I think it's real easy to point fingers at Amazon and blame them for the shuttering of small booksellers, but really I think the bad economy is more to blame. Only now that Barnes & Nobel is on the brink of collapse, we are willing to forgive every sin they ever committed against anyone. Keep in mind, they would be in a far better place is every business decision they have made in the past, oh three years or so, wasn't a knee jerk reaction to something Amazon did.

I have been sitting on a 3 part blog series for a while, waiting for the right time. I think it's finally here. The series is called, The E-Book Apocalypse. What Would Happen if Amazon Fell? It's in this same vein, but while I think the publishing world in it's current state won't collapse into chaos with out Barnes & Nobel, I think we are in a world of trouble if Amazon were disappear. It's going to run Monday, Wednesday, and Friday, next week.

I made a joke about the name of Barnes & Noble; if you didn't get it read about it here.

4 comments :

Jesi Lea Ryan said...

I am an author and I also hold an MBA degree. The business cycle is constantly moving. Amazon gets a lot of flack for being an evil empire, but really, they are evil geniuses. Amazon innovates and is not afraid to try new products or business models. You are exactly right when you say B&N only reacts to Amazon. They are not an innovator.

I feel badly for the Mom & Pop bookstores, but they need to embrace innovation too. The indie bookstores that seem to thrive are those who server coffee, host book clubs and signings, create a comfortable place for bookish people to hang out. In this economy, no one running a business can afford to rest on their laurels.

Larry Kollar said...

I've said in the past, after what B&N (and B.Dalton and Borders) did to indie bookstores, I won't shed a tear if it goes.

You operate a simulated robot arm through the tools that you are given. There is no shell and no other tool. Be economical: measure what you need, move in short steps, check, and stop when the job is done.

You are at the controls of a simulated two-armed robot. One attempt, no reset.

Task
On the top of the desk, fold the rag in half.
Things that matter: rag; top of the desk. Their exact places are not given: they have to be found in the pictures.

But Mal*Wart is having their own problems; they don't need a money-loser putting more drag on their core business. And most Mal*Wart customers aren't exactly what you'd call heavy readers.

B&N is a far better fit for Microsoft. MS currently doesn't have an eBook store, like Apple does with iBooks, and the brick&mortar outlets would give MS the chance to place their own products (and maybe "select applications") where the games and toys now sit. They wouldn't even have to buy B&N outright; they could link up with the Nook Store and rent that shelf space instead. B&N gets life support, MS gets a bunch of attention and perhaps positive publicity for a change.

When Microsoft sunk that chunk of change into B&N, I figured the handwriting was on the wall for Nooks, at least of the Android variety. My theory, and the current blowout prices for the Nook HD/HD+ bear this out, is that B&N is clearing their inventory of Android tablets in preparation for a reading tablet based on W8. I'm sure we'll hear something once the HDs are mostly sold.

Mike Mullin said...

This problem most independent booksellers have with Amazon isn't competition--it's unfair competition. Amazon doesn't pay sales taxes in most places, they underpay and abuse their distribution center staff, and they use local retailers as showrooms, even encouraging customers to scan items and collect price data for Amazon.

Barnes & Noble operates on a level playing field with the indies. (Which is part of the reason Amazon is killing them.) All readers should be very concerned with B&N's health. Remember: Amazon's largest business is not books--it's consumer electronics. Do you really want our literary future in the hands of the online equivalent of Best Buy? I don't.

Angela Kulig said...

Awww Mike, I missed your face. I will admit, I kind of hoped you would come out for this debate. I even pulled myself from bed to write a response when I saw you had replied. Cuz I love, love, LOVE you, but I know we see this sort of thing different.

First of all, I don't know how you can say with a straight face that BN operates on a level playing field as indie book sellers! This is the sort of selective amnesia that is KILLING me. Last time I checked, indie book stores ran roughly 30% or less the size of an average Barnes & Nobel. Plus, I doubt they were partnered with MEGA BRANDS Starbucks and Microsoft. Also, they seemed to be lacking the benefits of high volume from operating close to 700 stores.

If I am going to an indie book store, I understand I am paying more for atmosphere and good company. That's great. I LOVE being around people who love books instead of moody emo kids who just want a paycheck.

Also, please love. Amazon DOES NOT = BEST BUY. Best Buy who is currently crumbling as fast as BN but with less style. Their business plan is nothing like the e-book giant's. They price jack and apply high pressure sales tactics and manipulative marketing strategies to lure consumers in and pressure them to buy. (I used to be a marketing manager)

Selling things besides books does not make them the devil.

And THAT is why the code scanner is a useful tool. So when the college kid working on commission tells you they have a low price guarantee on that three thousand dollar TV, you can tell 'em to put up or shut up. Because chances are that TV is cheaper EVERYWHERE else. I don't know any book lover who is going to scan a bookstore's worth of books to see if they are cheaper on Amazon. Who doesn't know they are going tobe cheapter there? If I have got a book in my hand, and I want to read it, it's coming home with me. I wouldn't want to wait. I think that is pretty standard, and I believe most people aren't concerned with the added cost of sales tax when they are purchasing a $10 book from a bookstore.

How are you willing to forgive them for systematically destroying indie book sellers? Amazon doesn't care about the family bookstore--they care about BN--and they cared about Borders. Why should we bleed for giant corporations that tried to destroy what we love and then made years of bad business decisions?